Legowelt a monté un fanzine cyberpunk

Pour rappeler au monde qu'il y eut un temps où Internet était cool.

Danny Wolfers est un mec dur à cerner. En un peu plus de quinze ans, il a utilisé pas moins d'une vingtaine de pseudos. L’un de mes favoris reste d'ailleurs Afro-Funk Nacho Patrol, nom qu'il a utilisé pour l'un de ses projets qui -il l'a récemment admis- n'était pour lui qu'un moyen de faire chier les collectionneurs en leur faisant croire qu’ils venaient de découvrir un disque hyper obscur provenant d’Afrique. Produit d'une adolescence passée à La Hague dans les années 90, à traîner dans « les weird acid parties » qui avaient lieu un peu partout en ville, la discographie de Danny a de quoi laisser perplexe. Il suffit de jeter un oeil aux titres de ses disques : Reports From The Backseat Pimp. Tower Of The Gipsies. Under The Panda Moon. Don't Exercise The Bird. C'est suffisant pour se faire une idée et comprendre que Danny est à peu près aussi cinglé que génial. En plus de programmer des logiciels sur des ordinateurs obsolètes et de créer des outils pour communiquer avec les fantômes, Danny a plein d’autres passe-temps. Son dernier projet est un fanzine cyberpunk intitulé The Order of the Shadow Wolf, sorti selon sa méthode habituelle : « je balance des trucs sur internet et je vois qu'il se passe ». Imprégné de nostalgie pour la cyberculture des années 80 et 90 – « une époque où ta mère et ton cousin attardé n’étaient pas sur Internet », rappelle-t-il – le zine est sa réponse à la récente corporatisation d’Internet. Dans son édito, Danny écrit : « Le cyberespace n’a rien à voir avec Facebook, Twitter, LinkedIn ou la prison Google+ qui relève chaque pet que tu lâches pour te vendre encore plus de trucs inutiles afin de satisfaire ton style de vie égoïste uniquement basé sur la culture du selfie et du « regarde-moi comme je suis heureux ». En réponse à cela, The Order of the Shadow Wolf propose des articles qui apprennent comment capturer d’anciennes créatures démoniaques sur des pistes audio, le report d’un collégien sur le rap de Memphis, « des tips de production bien chauds » et une liste de mots savants pour « te rendre intelligent ». Le résultat est assez mortel, alors on a demandé à Danny de nous expliquer pourquoi il l’a fait. Noisey : Qu’est ce qui t’a poussé à sortir ce zine ? Et ça vient d'où cette nostalgie pour les premières heures d’Internet ?

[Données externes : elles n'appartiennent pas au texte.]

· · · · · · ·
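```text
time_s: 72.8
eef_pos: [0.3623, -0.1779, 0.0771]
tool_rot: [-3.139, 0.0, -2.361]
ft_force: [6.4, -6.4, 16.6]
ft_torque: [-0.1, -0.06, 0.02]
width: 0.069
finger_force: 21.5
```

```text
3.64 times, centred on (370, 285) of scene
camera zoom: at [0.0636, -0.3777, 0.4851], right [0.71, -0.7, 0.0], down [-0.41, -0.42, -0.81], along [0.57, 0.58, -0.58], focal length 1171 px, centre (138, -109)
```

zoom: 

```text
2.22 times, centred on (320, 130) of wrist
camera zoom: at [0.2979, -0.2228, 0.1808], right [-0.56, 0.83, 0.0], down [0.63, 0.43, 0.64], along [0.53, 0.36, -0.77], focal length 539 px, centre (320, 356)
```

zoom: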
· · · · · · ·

Legowelt : J’ai toujours voulu créer un zine, et il y a quelques semaines, je me suis simplement dit que c’était le moment. J’imagine que c’est rafraîchissant de lire chaque mois des textes contenant des infos un peu bizarres et inconnues, au lieu d’un sempiternel magazine musical en ligne mis à jour toutes les minutes pour parler du nouvel album d'untel. Tu dis dans ton édito que ce zine est un retour au « romantisme hacker et aux bases du cyberpunk ». Qu’est ce qui t’attire dans ces concepts ?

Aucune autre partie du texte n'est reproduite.